I can't remember a time when I didn't worry about my dad's diabetes. My father, Carl Payne, 67, was diagnosed with type 2 diabetes nearly 40 years ago, and despite continuous treatment since then, his blood glucose, or blood sugar, was always too high whenever doctors checked his A1C levels. That changed about a year ago, when he discovered how counting carbohydrates helps to control his blood sugar. That realization came as he was undergoing training to get fitted for a medical device called an insulin pump.

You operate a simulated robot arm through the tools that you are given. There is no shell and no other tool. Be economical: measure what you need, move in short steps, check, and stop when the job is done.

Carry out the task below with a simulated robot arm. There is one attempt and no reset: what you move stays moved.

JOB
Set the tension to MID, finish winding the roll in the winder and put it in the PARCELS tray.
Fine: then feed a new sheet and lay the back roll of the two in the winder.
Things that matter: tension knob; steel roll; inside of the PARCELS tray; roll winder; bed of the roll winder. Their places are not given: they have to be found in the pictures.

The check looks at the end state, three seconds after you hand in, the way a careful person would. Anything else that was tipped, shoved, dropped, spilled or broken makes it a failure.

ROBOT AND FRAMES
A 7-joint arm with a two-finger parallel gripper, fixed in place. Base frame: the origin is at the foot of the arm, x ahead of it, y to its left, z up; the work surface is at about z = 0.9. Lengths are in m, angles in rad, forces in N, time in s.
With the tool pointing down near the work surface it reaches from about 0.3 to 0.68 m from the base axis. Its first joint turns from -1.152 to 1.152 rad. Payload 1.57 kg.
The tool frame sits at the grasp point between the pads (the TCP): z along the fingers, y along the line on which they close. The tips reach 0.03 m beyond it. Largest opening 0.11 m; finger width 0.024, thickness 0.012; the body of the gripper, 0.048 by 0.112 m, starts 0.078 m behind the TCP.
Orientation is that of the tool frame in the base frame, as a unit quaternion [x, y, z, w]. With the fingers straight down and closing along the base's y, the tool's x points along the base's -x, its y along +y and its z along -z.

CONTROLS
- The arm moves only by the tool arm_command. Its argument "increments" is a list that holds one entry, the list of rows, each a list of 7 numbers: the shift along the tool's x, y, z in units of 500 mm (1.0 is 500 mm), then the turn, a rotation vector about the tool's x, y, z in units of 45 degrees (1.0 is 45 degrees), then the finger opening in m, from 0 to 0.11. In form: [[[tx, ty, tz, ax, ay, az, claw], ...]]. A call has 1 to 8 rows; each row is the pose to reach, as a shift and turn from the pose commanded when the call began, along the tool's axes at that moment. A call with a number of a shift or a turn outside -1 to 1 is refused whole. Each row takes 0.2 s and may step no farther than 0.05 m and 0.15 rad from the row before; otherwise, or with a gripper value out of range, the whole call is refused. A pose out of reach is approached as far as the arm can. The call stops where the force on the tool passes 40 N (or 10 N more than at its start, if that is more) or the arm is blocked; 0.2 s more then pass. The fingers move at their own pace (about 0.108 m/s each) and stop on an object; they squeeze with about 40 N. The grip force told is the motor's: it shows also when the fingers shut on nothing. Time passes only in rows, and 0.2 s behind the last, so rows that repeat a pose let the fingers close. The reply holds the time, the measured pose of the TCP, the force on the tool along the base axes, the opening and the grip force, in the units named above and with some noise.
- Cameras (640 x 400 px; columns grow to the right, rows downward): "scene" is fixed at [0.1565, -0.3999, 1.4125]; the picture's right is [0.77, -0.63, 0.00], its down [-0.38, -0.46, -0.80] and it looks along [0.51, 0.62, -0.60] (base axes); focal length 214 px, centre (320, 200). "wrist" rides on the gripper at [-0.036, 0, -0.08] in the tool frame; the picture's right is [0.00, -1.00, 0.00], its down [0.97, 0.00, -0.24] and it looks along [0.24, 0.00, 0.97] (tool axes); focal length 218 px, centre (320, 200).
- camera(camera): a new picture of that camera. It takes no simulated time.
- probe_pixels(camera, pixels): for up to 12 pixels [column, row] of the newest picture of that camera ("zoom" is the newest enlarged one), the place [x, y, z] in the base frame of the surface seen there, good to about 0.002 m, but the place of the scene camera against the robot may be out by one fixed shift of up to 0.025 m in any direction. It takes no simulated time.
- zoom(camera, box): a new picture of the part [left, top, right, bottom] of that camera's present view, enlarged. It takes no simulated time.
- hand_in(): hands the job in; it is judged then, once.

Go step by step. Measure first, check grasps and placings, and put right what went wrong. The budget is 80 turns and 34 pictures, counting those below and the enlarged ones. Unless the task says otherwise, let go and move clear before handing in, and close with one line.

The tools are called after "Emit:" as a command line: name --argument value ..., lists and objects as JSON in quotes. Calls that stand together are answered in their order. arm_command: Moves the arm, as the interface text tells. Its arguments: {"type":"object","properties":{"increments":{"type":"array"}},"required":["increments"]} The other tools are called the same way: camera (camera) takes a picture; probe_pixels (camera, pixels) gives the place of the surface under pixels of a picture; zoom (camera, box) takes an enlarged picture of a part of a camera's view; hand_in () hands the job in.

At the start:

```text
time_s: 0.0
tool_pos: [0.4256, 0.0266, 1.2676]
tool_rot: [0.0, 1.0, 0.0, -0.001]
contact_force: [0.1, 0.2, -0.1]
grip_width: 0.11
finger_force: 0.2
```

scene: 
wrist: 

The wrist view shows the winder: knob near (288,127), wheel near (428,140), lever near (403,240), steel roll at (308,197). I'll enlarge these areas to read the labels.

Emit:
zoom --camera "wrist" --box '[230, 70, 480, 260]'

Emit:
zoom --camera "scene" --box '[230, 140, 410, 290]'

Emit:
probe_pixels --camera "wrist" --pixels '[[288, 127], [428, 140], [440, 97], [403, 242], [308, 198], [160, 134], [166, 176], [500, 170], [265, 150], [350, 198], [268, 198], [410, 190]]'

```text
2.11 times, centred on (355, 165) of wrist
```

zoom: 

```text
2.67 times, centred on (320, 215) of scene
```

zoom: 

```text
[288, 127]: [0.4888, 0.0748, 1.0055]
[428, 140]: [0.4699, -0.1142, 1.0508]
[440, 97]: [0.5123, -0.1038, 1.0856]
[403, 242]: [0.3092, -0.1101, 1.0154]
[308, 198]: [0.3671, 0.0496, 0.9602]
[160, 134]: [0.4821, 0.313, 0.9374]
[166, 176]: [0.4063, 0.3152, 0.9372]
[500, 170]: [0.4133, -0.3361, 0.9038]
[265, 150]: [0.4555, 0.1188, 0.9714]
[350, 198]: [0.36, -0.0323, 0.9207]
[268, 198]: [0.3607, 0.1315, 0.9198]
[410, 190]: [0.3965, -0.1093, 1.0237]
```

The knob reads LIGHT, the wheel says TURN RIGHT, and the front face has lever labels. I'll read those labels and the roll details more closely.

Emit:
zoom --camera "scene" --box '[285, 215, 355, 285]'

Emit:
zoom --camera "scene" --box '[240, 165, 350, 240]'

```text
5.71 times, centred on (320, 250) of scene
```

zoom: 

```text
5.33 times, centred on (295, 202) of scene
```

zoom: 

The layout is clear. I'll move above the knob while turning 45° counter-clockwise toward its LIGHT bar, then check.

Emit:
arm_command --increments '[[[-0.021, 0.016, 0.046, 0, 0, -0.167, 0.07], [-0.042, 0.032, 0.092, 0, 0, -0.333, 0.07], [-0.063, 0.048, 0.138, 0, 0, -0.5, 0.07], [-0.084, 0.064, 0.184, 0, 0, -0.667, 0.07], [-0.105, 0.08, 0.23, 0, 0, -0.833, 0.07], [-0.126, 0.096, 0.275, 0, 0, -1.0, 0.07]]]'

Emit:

My dad, who has had to take regular insulin injections since the mid-1980s, said he remembers being sent to a diabetes education class in 1970, when he was first diagnosed. At that time, carb counting wasn't as heavily recommended as it is now. After he started counting carbs last year, he discovered what diabetes experts have long known: The more carbs you eat, the higher your blood sugar reading is, and the more you need insulin. My dad recently had his A1C level checked again, and the doctor said it was much improved.
What my dad has learned is that he can eat foods he enjoys—within reason. And that should be the general rule of thumb for diabetics. "There are no good or bad foods. It's a matter of learning how to count" carbohydrates, says Martha M. Funnell, a research investigator in the University of Michigan's medical education department and director for administration in the school's Center for the Study of Complications in Diabetes. "If it's something you love, we can help you learn how to count that and how to fit it in" with your diet.
Diabetes experts told me that it's not unusual for diabetics to be unfamiliar with the best approaches to managing their condition. Access to dietitians who can help them plan a diabetes diet can be tremendously helpful.
But some diabetics are more knowledgeable than others. Michael Weiss, a 60-year-old Pittsburgh attorney who has had type 1 diabetes for 25 years, didn't have to work with a dietitian to learn how to count carbs when he was fitted with an insulin pump five years ago. That's because he had worked with the American Diabetes Association's board of directors from 2002 to 2003 and already knew what was involved. Still, he says, it took time to get comfortable with how his body responds to carbohydrates. "There's no book that you can sit down and read to learn how to do this, and your healthcare providers can't do it for you either," he says. "Only the patient is going to be able to ultimately learn the effects that carbohydrates are going to have on his or her body."